TASK STATEMENT ▸ Present the following data again exactly as it is shown. Format the lines as a JSON array of strings and drop empty lines.

SUPPLIED DATA ▸

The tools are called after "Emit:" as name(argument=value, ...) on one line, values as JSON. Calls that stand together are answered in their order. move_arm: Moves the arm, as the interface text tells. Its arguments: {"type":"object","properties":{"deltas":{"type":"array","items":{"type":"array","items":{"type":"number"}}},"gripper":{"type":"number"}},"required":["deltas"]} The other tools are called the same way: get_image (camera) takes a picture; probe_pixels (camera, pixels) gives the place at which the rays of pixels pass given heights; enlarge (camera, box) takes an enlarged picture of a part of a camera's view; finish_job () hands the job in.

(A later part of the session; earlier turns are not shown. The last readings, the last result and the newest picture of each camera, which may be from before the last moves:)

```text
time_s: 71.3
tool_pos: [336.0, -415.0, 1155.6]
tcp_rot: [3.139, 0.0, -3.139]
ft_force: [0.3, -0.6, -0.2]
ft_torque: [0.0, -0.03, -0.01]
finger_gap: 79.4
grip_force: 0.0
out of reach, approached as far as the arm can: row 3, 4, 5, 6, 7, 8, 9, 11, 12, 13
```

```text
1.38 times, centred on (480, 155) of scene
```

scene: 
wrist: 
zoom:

ANSWER TO THE TASK ▸
[
  "The tools are called after \"Emit:\" as name(argument=value, ...) on one line, values as JSON. Calls that stand together are answered in their order. move_arm: Moves the arm, as the interface text tells. Its arguments: {\"type\":\"object\",\"properties\":{\"deltas\":{\"type\":\"array\",\"items\":{\"type\":\"array\",\"items\":{\"type\":\"number\"}}},\"gripper\":{\"type\":\"number\"}},\"required\":[\"deltas\"]} The other tools are called the same way: get_image (camera) takes a picture; probe_pixels (camera, pixels) gives the place at which the rays of pixels pass given heights; enlarge (camera, box) takes an enlarged picture of a part of a camera's view; finish_job () hands the job in.",
  "(A later part of the session; earlier turns are not shown. The last readings, the last result and the newest picture of each camera, which may be from before the last moves:)",
  "```text",
  "time_s: 71.3",
  "tool_pos: [336.0, -415.0, 1155.6]",
  "tcp_rot: [3.139, 0.0, -3.139]",
  "ft_force: [0.3, -0.6, -0.2]",
  "ft_torque: [0.0, -0.03, -0.01]",
  "finger_gap: 79.4",
  "grip_force: 0.0",
  "out of reach, approached as far as the arm can: row 3, 4, 5, 6, 7, 8, 9, 11, 12, 13",
  "```",
  "```text",
  "1.38 times, centred on (480, 155) of scene",
  "```",
  "scene: ",
  "wrist: ",
  "zoom:"
]